Theosis and flourishing go together, along with the suffering that comes from being fully human in this real world.
There is no utopia!
Theosis is not about perfection in this life, it’s not about convenience, efficiency or effectiveness.
Theosis is about the fruit of the Spirit bearing out in our lives as we follow in the way, truth and life of the Jew Jesus.
Theosis looks like God sending Jesus into the world, which we can read about in the Hebrew and Christian Scriptures.
Theosis looks like the apostle and disciples of Jesus being sent into the real world to proclaim the gritty gospel, preaching repentance and forgiveness of divisive sin – to the ends of the Earth.
Theosis requires love; this kind of love from Jesus to us that flows through us to fellow humanity is patient, this love is kind, it does not envy or boast in pride, it does not greedily seek its own at another’s expense, and like God is not easily angered.
Theosis is experienced through love that rejoices in the truth, a love that keeps no record of wrong, a love that does not delight in evil.

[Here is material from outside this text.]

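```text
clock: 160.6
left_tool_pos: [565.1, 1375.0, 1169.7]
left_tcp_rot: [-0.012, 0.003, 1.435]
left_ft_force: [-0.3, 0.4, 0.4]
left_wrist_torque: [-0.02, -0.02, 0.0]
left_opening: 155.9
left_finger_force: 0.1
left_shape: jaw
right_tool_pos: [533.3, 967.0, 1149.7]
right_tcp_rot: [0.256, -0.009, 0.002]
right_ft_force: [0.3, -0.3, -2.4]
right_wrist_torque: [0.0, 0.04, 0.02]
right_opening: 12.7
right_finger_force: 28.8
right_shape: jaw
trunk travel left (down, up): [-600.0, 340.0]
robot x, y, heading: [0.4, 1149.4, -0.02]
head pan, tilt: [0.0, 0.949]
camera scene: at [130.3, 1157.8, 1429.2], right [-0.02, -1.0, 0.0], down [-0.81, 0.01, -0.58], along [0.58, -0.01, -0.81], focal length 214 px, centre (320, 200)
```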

Our flourishing in theosis is experienced in God’s love for us and our love for neighbors, strangers and enemies; a love that always protects, always trusts, always hopes, a uniting love that always perseveres amidst the suffering and evil in the world.
Flourishing, theosis, love – it is all in the details.
Every day.
Being present, in the chaos and injustice, the mundane and boring, the busyness and hecticness.
It’s the courage to be, the courage to believe you are loved by God, the courage to desire unity, theosis, and flourishing despite observable inequities and brokenness all around us.
Shattered dreams are a crucial and painful moment that test our resolve to keep the faith, to keep hoping and loving (ala Rev. Dr. Martin Luther King Jr.)
Jesus’ prayer for our unity and flourishing, our theosis, occurred while on his knees in the Garden of Gethsemane, the night of his betrayal where he begged God to take this cup of suffering from him.
With drops of blood on his brow he prayed to accept the will of God.
His shattered spirit, mind and body on the cross would seem to have rendered his prayers ineffective.
Yet…the union he had with God before and after that shattering were transformative, they were the opening up of a new kind of theosis and flourishing for all.
May your desire for unity and peace, may your yearning for theosis with God in Jesus through the Spirit, amidst the chaos and suffering of our world, bear the fruit of flourishing for all Creation.